What to work on
List all lines in the material below that contain "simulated".

Dataset section
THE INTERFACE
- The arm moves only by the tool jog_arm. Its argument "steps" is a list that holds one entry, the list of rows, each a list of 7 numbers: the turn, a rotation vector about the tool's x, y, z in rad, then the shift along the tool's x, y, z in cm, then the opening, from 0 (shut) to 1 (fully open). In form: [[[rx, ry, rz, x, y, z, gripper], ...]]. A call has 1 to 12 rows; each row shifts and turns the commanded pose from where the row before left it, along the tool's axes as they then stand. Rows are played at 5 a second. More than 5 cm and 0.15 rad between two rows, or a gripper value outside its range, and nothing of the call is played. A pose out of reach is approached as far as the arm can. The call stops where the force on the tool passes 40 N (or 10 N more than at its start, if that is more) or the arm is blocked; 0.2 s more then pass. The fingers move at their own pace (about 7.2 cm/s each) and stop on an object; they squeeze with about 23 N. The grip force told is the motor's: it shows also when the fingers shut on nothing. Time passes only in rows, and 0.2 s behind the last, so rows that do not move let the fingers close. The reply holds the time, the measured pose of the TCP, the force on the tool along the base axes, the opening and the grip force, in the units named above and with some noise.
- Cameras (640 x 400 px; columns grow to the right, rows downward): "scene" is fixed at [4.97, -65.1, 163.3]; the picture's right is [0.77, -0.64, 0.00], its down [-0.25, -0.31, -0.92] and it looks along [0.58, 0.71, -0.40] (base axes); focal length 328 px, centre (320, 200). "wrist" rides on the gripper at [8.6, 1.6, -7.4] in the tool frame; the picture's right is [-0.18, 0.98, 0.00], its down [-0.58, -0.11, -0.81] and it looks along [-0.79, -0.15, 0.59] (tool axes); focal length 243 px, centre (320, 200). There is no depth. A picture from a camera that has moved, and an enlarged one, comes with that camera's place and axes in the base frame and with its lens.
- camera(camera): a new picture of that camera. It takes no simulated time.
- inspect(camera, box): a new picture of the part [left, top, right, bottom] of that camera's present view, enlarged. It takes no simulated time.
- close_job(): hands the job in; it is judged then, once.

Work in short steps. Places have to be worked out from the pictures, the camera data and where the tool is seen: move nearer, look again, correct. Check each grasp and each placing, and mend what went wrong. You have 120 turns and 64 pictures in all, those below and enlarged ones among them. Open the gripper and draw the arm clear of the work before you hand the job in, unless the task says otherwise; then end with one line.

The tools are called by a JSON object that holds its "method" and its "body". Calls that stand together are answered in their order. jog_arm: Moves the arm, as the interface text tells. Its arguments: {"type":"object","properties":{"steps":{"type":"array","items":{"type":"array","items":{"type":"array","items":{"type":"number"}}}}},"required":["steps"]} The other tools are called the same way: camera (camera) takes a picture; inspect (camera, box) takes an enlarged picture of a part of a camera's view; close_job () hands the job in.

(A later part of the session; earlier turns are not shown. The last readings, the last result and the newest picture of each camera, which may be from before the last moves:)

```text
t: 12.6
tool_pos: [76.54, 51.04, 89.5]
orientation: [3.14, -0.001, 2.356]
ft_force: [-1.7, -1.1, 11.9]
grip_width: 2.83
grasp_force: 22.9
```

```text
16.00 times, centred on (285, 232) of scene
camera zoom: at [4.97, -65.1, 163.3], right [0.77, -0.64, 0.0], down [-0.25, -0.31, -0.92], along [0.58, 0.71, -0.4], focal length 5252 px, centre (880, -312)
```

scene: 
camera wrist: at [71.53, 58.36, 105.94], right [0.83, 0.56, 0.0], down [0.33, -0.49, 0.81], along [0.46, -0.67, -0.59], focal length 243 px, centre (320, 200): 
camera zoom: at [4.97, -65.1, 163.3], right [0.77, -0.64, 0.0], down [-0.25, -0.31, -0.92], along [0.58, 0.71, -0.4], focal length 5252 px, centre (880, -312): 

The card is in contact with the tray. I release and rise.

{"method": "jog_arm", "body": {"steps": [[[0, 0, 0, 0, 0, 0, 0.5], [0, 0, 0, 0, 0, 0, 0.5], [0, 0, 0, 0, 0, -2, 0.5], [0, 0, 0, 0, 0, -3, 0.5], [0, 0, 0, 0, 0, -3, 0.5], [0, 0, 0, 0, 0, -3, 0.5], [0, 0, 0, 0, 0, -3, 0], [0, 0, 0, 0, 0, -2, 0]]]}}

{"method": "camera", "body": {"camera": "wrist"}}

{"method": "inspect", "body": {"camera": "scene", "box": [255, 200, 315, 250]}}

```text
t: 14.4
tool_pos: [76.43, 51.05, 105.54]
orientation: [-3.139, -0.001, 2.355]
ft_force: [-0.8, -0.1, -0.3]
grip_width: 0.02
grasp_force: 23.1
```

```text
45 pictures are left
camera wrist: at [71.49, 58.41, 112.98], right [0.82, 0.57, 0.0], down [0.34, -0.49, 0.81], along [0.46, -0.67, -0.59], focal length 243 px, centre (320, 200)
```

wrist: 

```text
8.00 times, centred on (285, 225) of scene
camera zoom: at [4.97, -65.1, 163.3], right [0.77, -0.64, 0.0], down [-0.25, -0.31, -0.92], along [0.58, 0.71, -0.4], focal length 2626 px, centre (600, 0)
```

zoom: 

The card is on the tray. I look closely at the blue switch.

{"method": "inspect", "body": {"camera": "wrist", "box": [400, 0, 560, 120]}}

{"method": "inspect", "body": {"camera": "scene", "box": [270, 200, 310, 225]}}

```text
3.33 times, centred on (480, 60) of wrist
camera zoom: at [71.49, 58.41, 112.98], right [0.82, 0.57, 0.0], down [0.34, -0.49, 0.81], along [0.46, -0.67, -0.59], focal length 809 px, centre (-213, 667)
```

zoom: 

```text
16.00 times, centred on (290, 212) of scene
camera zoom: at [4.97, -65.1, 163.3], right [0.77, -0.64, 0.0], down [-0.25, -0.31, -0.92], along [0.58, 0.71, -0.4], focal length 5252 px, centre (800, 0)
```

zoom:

Result for this task
- camera(camera): a new picture of that camera. It takes no simulated time.
- inspect(camera, box): a new picture of the part [left, top, right, bottom] of that camera's present view, enlarged. It takes no simulated time.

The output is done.